The fact that I had to Google what part of the cow “beef cheeks” refers to should tell you I’m not the intended customer for Union League Cafe. But after hanging the old Jansport in the coat check closet, they sat me and my two friends down and gave us the deluxe treatment.
My lunch at Union League was defined by the fancy-pants routine of “fine dining” that you’d expect: oddly shaped knives, forks and spoons, a caraffe of water placed on the table that the waiter always poured for you, the absence of plastic cups.
Moving all that aside (because service and ambiance are going to be the strong suit of a place like Union League), how was the actual food itself?
The Restaurant Week lunch menu included a main course and a dessert. For the main course, there was a choice of butternut squash risotto, seared arctic char “grenoblaise” (pronounced “jenoblahshdhshh”), or slow-braised beef cheeks. Whenever I see red meat not cooked in a dining hall, I jump on it, so I got the beef cheeks, which was accompanied by house-made potato gnocchi, carrots and pearl onions.

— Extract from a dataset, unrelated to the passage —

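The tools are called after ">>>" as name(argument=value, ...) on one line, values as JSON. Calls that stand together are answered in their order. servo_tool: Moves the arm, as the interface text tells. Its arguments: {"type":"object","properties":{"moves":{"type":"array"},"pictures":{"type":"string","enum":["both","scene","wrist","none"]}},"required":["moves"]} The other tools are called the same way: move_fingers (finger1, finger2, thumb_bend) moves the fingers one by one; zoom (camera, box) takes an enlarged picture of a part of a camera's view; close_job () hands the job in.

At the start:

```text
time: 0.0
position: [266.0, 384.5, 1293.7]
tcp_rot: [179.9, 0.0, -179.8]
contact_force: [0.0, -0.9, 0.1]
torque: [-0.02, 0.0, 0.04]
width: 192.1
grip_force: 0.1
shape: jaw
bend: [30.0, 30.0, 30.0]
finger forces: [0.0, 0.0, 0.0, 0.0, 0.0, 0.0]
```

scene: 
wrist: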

The cheeks came in fours. My first two were tender, stringy, roasted to perfection — I could have sliced them with a spoon. The second two cheeks, on the other hand, were fatty and chunky — one of them was like a meat Rolo with a fatty center. Averaging the four chunks together (two good, two bad), it was still a pretty darn good plate of beef cheeks. I particularly enjoyed the gnocchi, which achieved that great doughy quality of the pasta without tasting undercooked.
For dessert, I had snow eggs with light meringue and vanilla creme anglaise. What are snow eggs? Your guess is as good as mine. The waiter described them as meringue that was cooked like a poached egg, but they looked and tasted an awful lot like a marshmallow, which was fine because I like marshmallows. You get two big plops of fluffy snow swimming in vanilla creme anglaise (which is basically melted ice cream) per serving, and though it’s a challenge to finish it all, it’s definitely worth it.
Overall, it was a good, if not really good, meal, but I’m not knocking down Union League’s doors to go back any time soon. In a place where the ambiance is so fancy and the service is so perfect, how could any food ever match it? But then again, I brought a backpack to the place, so perhaps it’s the type of food meant for people who wear business suits.